Moja ulubiona plaża, która znajduje się zaledwie 20-30 minut drogi pociągiem ze stacji Cais do Sodré. Mnóstwo razy zdarzało nam się spontanicznie stwierdzić, że fajnie by było zobaczyć tego dnia zachód słońca z plaży i poczilować z piwkiem. Piętnaście minut później siedziałyśmy w pociągu, kolejnych trzydzieści minut później już na ciepłym piasku nad oceanem.
Lubię tę plażę właśnie ze względu na jej bliskość do miasta, ale nie jest to jedyny powód. Jej rozmiary nie są jakieś imponujące, jednak jednocześnie jest na tyle duża, że ciężko tu doświadczyć tłumów.
Uwaga na spore przypływy! Chwila drzemki na plaży i można obudzić się w wodzie po pas.



Costa da Caparica

Świetna plaża znajdująca się po mitycznej drugiej stronie mostu*. Raj dla surferów, przepiękne miejsce. Jedynym i największym minusem jest to, że plaża znajduje się względnie daleko od centrum Lizbony (w porównaniu z taką plażą w Carcavelos na przykład) – jedzie się tam co najmniej godzinę autobusem. Jednak jeśli masz trochę czasu i jesteś fanem plaż, warto zrobić sobie jednodniową wycieczkę. 

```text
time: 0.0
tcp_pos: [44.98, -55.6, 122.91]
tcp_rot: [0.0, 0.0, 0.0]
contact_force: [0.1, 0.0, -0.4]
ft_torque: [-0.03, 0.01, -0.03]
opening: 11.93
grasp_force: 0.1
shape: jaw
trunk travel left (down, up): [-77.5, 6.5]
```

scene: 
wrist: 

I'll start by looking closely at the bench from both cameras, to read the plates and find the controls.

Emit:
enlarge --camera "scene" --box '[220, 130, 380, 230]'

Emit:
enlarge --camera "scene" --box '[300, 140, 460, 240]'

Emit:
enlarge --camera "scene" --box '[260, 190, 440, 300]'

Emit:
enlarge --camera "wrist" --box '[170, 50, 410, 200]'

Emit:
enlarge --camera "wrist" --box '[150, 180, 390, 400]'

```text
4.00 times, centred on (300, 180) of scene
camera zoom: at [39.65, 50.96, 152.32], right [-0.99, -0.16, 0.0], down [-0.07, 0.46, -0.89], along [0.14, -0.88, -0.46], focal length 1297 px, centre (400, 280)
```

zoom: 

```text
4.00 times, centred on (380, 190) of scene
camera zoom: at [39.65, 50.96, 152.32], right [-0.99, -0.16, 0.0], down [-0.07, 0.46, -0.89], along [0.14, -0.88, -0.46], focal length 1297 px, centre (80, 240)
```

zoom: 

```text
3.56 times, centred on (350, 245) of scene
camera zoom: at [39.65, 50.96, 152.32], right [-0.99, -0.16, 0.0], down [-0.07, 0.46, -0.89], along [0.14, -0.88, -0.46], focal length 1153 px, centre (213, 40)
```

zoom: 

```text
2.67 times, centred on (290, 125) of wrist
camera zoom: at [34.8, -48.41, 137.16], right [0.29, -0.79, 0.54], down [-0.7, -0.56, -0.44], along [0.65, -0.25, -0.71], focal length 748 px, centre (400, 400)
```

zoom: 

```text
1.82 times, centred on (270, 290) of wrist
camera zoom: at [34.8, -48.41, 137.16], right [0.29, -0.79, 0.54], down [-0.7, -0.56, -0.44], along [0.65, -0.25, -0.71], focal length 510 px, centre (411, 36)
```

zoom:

Do Capariki nie dojedziesz na normalnym bilecie miejskim. Nie nabijesz go też na normalną kartę miejską. Musisz kupić osobną kartę, na którą możesz kupić przejazd międzymiastowy w pakiecie trzech lub pięciu kursów (jeden kurs to przejazd Lizbona – Costa da Caparica lub w przeciwną stronę).


*druga strona mostu – to sformułowanie jest takim trochę obiegowym żartem wśród lizbończyków. Teoretycznie aglomeracja rozciąga się po dwóch stronach Ponte 25 de Abril, jednak w praktyce wszystkie miejsca opisane wyżej znajdują się po tej pierwszej stronie. Na drugą stronę dostać się można tylko komunikacją miejską lub samochodem (most jest zamknięty dla ruchu pieszych), na moście zawsze są korki i w ogólnie trwa to całe lata świetlne.


Livraria Sá da Costa

Świetna księgarnia/antykwariat, notabene znajdująca się bardzo blisko Praça Luís de Camões. Da się tam spędzić całe godziny, oglądając stare księgi (przez stare mam na myśli takie naprawdę stare, niektóre jeszcze z XIX wieku), mapy, pocztówki i zdjęcia z okresu międzywojennego. Znajdzie się też literatura w innych językach niż portugalski. Miejsce jest duże i kryje w sobie naprawdę mnóstwo skarbów i wartościowych pism. Jeśli z zasady lubisz księgarnie i antykwariaty, mogę obiecać, że to miejsce zachwyci cię tak jak i mnie.